You can test you ideas in a million different ways that don’t mean you have to leave your day job. Action precedes clarity. There can be no change without conscious action.
The next steps…
If changing careers were easy, everyone would do it all the time. It’s a stressful thing to do and it can cause a lot of turmoil in your life, so it’s something to be approached with a lot of careful consideration and forethought.
That’s not to say it’s impossible. It is possible. But you’re going to have to work for it.
This isn’t just your career. It’s your life. Your work impacts how you feel when you wake up in the morning, it impacts how you interact with your spouse, your children and your loved ones. It rubs off on your health and can change the way you see the world and your place in it.

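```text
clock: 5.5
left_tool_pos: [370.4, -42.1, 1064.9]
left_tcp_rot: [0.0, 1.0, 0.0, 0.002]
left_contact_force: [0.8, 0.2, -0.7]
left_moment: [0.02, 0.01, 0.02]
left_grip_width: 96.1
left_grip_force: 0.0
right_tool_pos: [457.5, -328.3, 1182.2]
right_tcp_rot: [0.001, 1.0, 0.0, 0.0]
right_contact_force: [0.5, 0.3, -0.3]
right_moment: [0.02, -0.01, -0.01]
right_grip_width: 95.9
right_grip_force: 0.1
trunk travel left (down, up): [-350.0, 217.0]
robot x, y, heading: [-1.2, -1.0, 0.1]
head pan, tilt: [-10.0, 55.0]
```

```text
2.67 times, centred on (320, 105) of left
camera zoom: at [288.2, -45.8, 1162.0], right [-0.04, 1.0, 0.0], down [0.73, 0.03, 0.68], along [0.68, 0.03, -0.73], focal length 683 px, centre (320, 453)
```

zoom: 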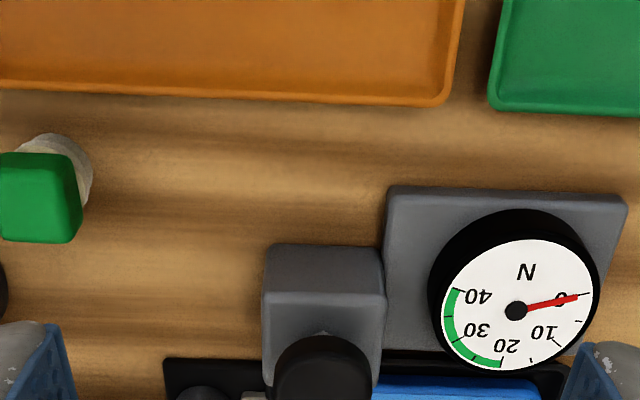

Read some of these success stories and take a look at the way others have made the professional change that has helped to transform their lives.
We impact this world by being alive, and it is that impact that makes us feel special about being human. Our light is shared by being alive, but that light can be stifled by careers that don’t allow us to share the passion that’s truly inside.
The most important thing you can do is stop and think about what you really want. Ask yourself who you are and what your values are. Are you doing the kind of thing you want to spend your time committed to? Knowing your values helps you understand your own drive and can help you move toward a future that more in-line with who you truly are.
The stakes are high when it comes to changing your career, but they’re much higher if you don’t.
Defeat that limited self-belief and build the confidence and resilience you need to take charge of your path. Remove yourself from people and environments that drain your battery or make you doubt yourself. Stop comparing yourself and start believing in yourself.
Get proactive and make a plan that helps you make the change. Your life, your health and your sanity will thank you.